I don’t know if following these rules is difficult for all English-speakers, but personally I find that that the rhythms of English stress and vowel reduction really interfere with my ability to adhere to them. What do I mean by “vowel reduction”? Consider the word Galatasaray, the name of a high school and a soccer team in Istanbul. English-speakers (from all countries) generally say something like Gılatısıray, putting stress on the second and fifth syllables and reducing the vowels of the other syllables to the weak sound ı (again, like the vowel in “gull”). This sounds ridiculous to Turks.
I find that I tend to do this for many harmonizing suffixes, especially I-type suffixes. For example, the question “Are you Turkish?” should be Türk müsün?, but when I say it it comes out like Türk mısın?. This kind of thing is bad and frequently not understood.
For A-type suffixes, I often try to split the difference and use a vowel that sounds halfway between a and e. This means that I don’t have to think about which vowel to use, while ensuring that my vowel is not too far off from the prescribed one. The sound I use is basically a short a, as in “cat”. I had actually heard this short-a sound used by Turks, but inconsistently. For example, en “the most” rhymes with the English “pan”, but ekmek “food” rhymes with the English “Tex-Mex”. (And when they speak English, Turks generally make “help” rhyme with “scalp”, but they make “dad” sound like “dead”.)

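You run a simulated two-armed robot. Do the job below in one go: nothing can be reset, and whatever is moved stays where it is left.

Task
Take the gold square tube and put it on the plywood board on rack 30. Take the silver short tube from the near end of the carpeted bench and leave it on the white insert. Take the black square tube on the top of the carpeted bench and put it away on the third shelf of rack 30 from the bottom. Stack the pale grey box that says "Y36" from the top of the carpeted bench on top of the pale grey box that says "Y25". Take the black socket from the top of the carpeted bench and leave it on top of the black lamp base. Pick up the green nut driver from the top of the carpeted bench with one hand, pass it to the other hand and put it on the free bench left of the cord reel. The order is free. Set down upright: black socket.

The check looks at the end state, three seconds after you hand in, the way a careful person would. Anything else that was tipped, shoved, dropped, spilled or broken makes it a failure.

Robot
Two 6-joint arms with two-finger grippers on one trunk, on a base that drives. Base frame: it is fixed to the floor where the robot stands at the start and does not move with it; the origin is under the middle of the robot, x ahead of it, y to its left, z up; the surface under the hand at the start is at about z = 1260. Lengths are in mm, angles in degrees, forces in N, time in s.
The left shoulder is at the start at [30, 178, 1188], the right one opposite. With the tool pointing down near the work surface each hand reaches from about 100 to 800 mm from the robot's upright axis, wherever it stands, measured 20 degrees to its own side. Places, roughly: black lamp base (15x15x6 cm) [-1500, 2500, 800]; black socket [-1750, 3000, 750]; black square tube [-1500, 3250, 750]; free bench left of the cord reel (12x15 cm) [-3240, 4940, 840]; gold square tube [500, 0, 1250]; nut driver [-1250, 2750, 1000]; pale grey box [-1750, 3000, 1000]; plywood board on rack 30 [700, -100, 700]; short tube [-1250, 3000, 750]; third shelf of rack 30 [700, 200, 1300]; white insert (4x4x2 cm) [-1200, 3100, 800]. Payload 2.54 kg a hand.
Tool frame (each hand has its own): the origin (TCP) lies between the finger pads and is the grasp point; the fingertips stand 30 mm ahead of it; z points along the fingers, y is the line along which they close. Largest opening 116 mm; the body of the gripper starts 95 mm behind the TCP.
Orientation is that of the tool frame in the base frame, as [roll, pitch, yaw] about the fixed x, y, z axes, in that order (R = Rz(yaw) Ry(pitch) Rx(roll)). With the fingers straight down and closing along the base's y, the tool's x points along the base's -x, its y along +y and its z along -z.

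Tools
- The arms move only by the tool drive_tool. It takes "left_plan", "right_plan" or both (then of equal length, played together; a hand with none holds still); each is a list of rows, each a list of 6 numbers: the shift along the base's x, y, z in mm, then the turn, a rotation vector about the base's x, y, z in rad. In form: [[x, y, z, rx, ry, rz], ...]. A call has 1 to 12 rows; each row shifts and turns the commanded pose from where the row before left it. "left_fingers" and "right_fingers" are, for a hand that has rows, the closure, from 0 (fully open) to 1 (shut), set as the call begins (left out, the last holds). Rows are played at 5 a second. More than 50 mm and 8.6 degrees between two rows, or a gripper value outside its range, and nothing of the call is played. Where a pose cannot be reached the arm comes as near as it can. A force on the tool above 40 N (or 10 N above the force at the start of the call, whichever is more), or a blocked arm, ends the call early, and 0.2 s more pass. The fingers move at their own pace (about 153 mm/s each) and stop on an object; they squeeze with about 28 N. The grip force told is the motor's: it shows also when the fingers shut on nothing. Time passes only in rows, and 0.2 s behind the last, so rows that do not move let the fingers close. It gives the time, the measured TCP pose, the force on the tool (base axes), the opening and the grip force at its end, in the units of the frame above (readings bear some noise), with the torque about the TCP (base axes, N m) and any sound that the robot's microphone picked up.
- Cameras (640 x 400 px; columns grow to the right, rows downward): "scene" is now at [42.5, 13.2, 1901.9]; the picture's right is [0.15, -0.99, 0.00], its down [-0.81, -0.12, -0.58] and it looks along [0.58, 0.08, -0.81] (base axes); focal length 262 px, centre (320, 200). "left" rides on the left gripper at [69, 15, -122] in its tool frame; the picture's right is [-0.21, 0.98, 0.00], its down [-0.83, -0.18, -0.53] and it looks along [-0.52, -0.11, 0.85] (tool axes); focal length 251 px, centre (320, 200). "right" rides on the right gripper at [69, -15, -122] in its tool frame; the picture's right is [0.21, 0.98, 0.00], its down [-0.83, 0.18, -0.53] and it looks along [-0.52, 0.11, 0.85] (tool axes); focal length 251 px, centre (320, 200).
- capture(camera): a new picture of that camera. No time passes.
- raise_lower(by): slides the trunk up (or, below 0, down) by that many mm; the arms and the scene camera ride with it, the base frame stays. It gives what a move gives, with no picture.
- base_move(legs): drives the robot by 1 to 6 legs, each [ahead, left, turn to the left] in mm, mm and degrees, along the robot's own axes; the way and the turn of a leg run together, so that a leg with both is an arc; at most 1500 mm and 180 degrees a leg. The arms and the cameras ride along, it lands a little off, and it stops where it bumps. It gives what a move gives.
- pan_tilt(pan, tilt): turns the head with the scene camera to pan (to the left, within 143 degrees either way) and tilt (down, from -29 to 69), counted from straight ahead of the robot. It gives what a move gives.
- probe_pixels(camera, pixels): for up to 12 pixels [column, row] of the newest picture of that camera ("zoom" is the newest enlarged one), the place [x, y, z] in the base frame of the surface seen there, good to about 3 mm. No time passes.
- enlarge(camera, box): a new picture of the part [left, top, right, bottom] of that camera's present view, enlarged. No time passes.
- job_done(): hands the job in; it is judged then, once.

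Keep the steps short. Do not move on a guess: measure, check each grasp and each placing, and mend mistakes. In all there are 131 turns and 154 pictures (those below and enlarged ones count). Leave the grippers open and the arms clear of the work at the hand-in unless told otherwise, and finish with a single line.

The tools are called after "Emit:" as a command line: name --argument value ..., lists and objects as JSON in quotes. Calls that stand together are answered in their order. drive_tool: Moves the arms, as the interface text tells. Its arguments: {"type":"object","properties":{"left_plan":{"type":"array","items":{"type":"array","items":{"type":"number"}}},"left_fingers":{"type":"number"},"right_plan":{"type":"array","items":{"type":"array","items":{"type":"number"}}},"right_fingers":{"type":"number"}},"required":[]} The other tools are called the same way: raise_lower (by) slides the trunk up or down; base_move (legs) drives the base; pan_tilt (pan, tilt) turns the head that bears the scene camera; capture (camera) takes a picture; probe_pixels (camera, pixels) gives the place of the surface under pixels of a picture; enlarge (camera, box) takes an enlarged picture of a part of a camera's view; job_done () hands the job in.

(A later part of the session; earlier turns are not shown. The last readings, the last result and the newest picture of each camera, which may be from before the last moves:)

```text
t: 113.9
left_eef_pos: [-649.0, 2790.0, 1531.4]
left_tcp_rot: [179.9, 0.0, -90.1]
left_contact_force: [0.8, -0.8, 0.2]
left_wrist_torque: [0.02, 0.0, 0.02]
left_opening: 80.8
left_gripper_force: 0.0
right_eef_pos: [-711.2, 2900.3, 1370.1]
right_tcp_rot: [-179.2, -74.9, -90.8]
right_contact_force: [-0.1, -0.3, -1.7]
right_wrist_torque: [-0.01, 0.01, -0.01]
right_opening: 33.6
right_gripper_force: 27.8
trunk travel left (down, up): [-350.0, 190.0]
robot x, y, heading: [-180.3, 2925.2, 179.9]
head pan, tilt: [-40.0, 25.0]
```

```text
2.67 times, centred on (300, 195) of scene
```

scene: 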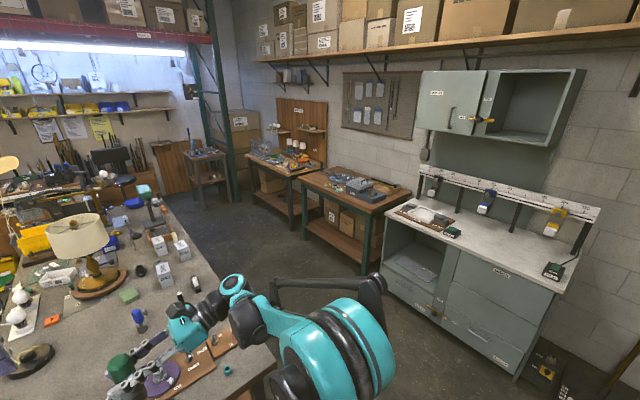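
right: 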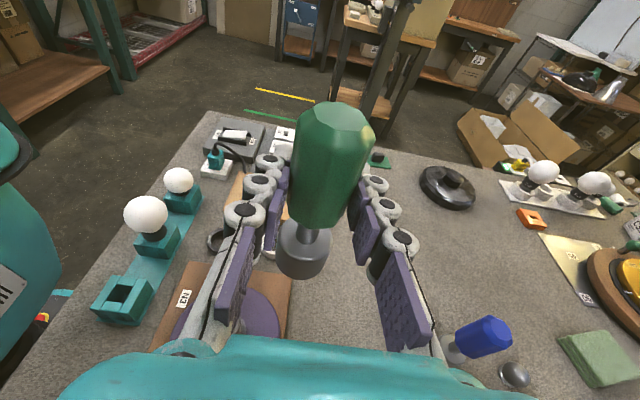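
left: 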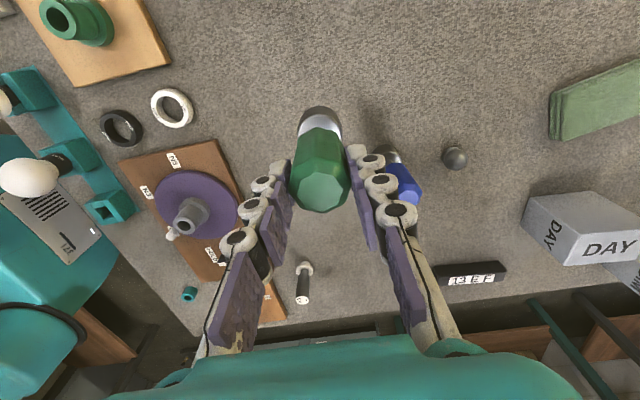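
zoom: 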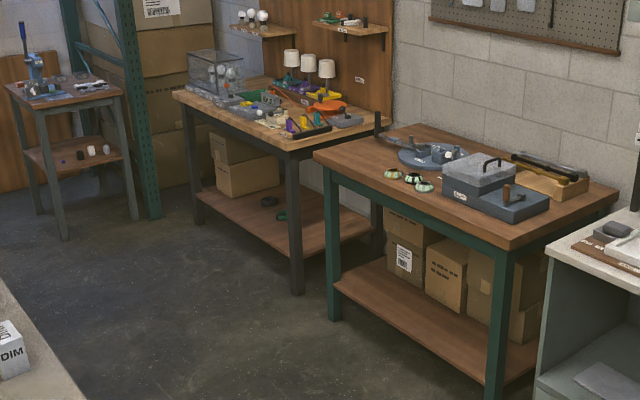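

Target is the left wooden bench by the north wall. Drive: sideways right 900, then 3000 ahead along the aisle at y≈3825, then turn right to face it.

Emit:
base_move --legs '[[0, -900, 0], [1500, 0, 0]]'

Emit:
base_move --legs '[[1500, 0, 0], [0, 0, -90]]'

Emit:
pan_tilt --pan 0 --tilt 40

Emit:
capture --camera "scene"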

It turns out that while this vowel is merely an allophone in Istanbul Turkish, in Azeri it’s its own vowel, denoted ə. Harmony-wise, ə has the same properties as e (i.e. they’re both low, front, and unrounded), but it remains distinct. In fact, ə replaces e in the rules of Azeri vowel harmony: evdə, rather than evde, for “in the house”.
Anyway, if vowel harmony were easily noticeable by the casual listener, Turkish might sound interesting. But it isn’t, and so it doesn’t. A major reason for this is that there are many common words that violate vowel harmony. According to the rules all the vowels in a sentence should cluster together by kind, but this doesn’t happen in practice, making the operation of vowel harmony somewhat obscure.
Harmony-violating words fall into three main categories:
- Compound words. If a word is composed of distinct words, those words don’t harmonize, as in bugün “today” (= bu “this” + gün “day”) and Karadeniz “Black Sea” (= kara “black” + deniz “sea”).
- We might also include invariable suffixes here, like the continuity marker yor, as in geliyorum “I’m coming”.
- Words of non-Turkic origin. (Note that I don’t say “foreign words”, since some of them are familiar, everyday words.) Turkish words of non-Turkic origin are mostly from three sources:
- Arabic: kitap “book”, beyaz “white”, vücut “body”
- Persian: ateş “fire”, şeftali “peach”, siyah “black”
- Ugly words like kütüphane combine Arabic and Persian.
- French: asansör “elevator”, kuaför “hairdresser”
- In Azerbaijan, vowel-harmony-violating words generally come from Russian rather than French: kino “movie”, spiçka “match”. (These words are often used in Georgian as well.)
- Pan-European words generally take their French forms in Turkey and their Russian forms in Azerbaijan, violating vowel harmony in most cases: televizyon and jeoloji and otobüs vs. televiziya and geologiya and avtobus.
- Oddballs. Some words just don’t follow vowel harmony, like anne “mother” and elma “apple”. I don’t know why they’re like this. From what I understand, it’s mostly an Istanbul thing, with ana and alma being more widespread in Anatolia and Azerbaijan.
It should be noted that different terms are used in Turkish to describe its vowels. The corresponding terms are:
- back – kalın (thick)
- front – ince (thin)
- low – geniş (wide)
- high – dar (narrow)
- rounded – yuvarlak (round)
- unrounded – düz (flat)
So ü would be classified as thin, narrow, and round, while a would be classified as thick, wide, and flat. [Great idea: Somebody should make a chart juxtaposing human bodies with vowels of the same description.]
Frontness harmony is known as büyük ünlü uyumu (greater vowel harmony), while roundedness / height harmony is known as küçük ünlü uyumu (lesser vowel harmony).
Vowel harmony also exists in other Turkic languages, like Kazakh and Uyghur. More generally, vowel harmony exists (in one form or another) throughout the so-called Altaic language family, which includes Mongolian. Vowel harmony is also seen in Finnish and other Uralic languages. It was partly on the basis of this common feature that Turkish and Finnish were once believed to be related to each other as members of a larger Ural-Altaic language family. This idea, however, is no longer widely believed.
By the way, vowel harmony can be observed in Georgian words of Turkic origin. For example, otakhi (ოთახი, room) comes from the old Turkic word otag. The Georgian nominative case ending -i doesn’t harmonize, but the vowels of the base do. Another example is gemi (გემი, ship). In this case the i on the end is not added in Georgian, but is part of the root, harmonizing with the first vowel.